Plus tard, mon père, qui avait conservé cet appartement pour y faire son atelier, a fait déménager deux pièces pour que nous puissions y habiter, Ded et moi en attendant de trouver un appartement plus grand. Quand mes parents sont partis définitivement ce petit deux pièces était redevenu atelier et Lakhdar, notre fidèle ouvrier, avait décidé de continuer comme si rien n'avait changé. Qu'était devenu Lakhdar durant ces vingt années? Comment a-t-il fait pour vivre et nourrir sa grande famille? Je me posais toutes ces questions, quand nous sommes arrivés devant la porte de l'atelier qui s'ouvrait directement sur la rue. La marche était à peine un peu plus usée. Lakhdar était-il toujours là? Quand la porte s'est ouverte, il m'a semblé voir l'image arrêtée d'un film qu'on passe au magnétoscope. Les archéologues qui ont découvert les tombes de Toutenkamon n'ont certainement pas été plus bouleversés que nous quand nous avons découvert le vieil ouvrier muet d'émotion, et l'atelier de mon père préservé par le temps.

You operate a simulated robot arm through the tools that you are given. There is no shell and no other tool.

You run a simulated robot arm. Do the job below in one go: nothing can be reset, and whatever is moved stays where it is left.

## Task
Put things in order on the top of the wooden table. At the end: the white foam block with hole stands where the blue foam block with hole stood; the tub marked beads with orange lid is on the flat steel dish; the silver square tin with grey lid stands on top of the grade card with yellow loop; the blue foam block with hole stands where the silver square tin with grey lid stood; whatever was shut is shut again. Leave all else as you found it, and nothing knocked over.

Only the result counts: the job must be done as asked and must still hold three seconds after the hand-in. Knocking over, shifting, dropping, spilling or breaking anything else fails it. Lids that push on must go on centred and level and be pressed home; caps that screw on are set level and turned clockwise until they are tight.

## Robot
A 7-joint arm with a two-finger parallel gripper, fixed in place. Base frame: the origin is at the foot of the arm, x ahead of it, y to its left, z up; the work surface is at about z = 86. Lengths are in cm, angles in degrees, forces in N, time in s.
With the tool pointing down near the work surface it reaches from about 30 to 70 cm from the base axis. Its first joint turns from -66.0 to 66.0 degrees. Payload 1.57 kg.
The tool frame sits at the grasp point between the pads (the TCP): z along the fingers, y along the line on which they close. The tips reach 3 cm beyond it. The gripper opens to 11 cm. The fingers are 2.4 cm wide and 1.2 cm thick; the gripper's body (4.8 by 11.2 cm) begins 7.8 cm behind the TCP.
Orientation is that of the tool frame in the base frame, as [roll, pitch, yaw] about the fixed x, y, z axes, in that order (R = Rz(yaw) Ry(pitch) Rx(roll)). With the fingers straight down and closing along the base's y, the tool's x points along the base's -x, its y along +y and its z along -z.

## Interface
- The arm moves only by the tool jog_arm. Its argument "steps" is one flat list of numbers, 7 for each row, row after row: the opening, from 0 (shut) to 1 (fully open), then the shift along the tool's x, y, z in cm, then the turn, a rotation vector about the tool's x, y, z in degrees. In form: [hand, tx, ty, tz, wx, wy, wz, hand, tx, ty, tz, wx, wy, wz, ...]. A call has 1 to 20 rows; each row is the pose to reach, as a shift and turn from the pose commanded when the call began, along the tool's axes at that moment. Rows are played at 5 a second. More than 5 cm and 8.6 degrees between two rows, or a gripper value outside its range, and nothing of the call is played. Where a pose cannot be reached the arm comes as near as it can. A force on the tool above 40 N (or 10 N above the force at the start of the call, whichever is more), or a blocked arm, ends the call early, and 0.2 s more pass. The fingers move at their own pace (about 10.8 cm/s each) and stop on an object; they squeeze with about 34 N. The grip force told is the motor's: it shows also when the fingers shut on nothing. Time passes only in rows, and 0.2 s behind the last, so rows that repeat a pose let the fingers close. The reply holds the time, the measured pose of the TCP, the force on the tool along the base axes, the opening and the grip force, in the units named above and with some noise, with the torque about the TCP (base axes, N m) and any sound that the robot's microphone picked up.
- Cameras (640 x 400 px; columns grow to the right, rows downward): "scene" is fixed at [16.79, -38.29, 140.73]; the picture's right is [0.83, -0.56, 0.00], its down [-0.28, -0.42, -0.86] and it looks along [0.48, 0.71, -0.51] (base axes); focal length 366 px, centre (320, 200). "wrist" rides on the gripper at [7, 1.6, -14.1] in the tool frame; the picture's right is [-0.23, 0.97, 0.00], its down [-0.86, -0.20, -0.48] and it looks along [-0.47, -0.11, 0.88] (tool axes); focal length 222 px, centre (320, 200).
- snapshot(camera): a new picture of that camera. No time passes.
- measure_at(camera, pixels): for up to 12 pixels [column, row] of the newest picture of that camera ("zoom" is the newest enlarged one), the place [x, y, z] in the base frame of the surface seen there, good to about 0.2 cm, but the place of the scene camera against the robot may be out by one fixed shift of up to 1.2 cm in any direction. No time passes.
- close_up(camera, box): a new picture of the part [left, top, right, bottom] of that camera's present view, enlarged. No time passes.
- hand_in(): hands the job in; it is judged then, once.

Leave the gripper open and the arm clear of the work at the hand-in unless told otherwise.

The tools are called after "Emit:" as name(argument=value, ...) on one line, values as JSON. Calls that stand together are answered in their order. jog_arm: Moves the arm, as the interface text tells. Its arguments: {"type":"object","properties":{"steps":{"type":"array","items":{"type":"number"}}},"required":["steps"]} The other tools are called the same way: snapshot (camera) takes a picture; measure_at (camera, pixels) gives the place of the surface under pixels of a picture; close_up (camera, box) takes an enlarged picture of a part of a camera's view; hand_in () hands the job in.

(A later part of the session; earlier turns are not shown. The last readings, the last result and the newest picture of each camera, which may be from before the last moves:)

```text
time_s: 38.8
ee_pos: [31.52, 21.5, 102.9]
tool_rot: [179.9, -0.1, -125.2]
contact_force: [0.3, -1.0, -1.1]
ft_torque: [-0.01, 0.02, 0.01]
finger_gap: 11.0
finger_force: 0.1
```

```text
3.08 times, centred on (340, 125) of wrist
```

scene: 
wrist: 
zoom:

Mon regard se promenait sans y croire sur le comptoir d'acajou, les énormes paires de ciseaux, les portemanteaux, les tissus, la craie-tailleur, les porte-épingles, les "mètres rubans", la jeannette pour le repassage. Avait-il seulement changer de chéchia, Lakhdar? La petite cheminée de marbre blanc... regarder ne suffisait pas; il me fallait toucher, retrouver la forme des objets, la chaleur du bois, la douceur des tissus. "Madame Rolande, Madame Rolande" ne cessait de murmurer Lakhdar qui avait gardé son sourire très doux. L'émotion était grande, nous laissions couler nos larmes. Avais-je seulement mérité autant de cadeaux, ce matin-là? Nous sommes repartis en faisant la promesse d'aller faire un repas chez Lalhdar. Quand nous sommes enfin arrivés chez nos amis, nous avions l'impression de sortir de la machine à remonter le temps. Nous en étions sortis bouleversés mais riches de la certitude immense que cette matinée nous avait été offerte pour que nous puissions témoigner de la fraternité entre les hommes, toujours vivace, malgré les guerres.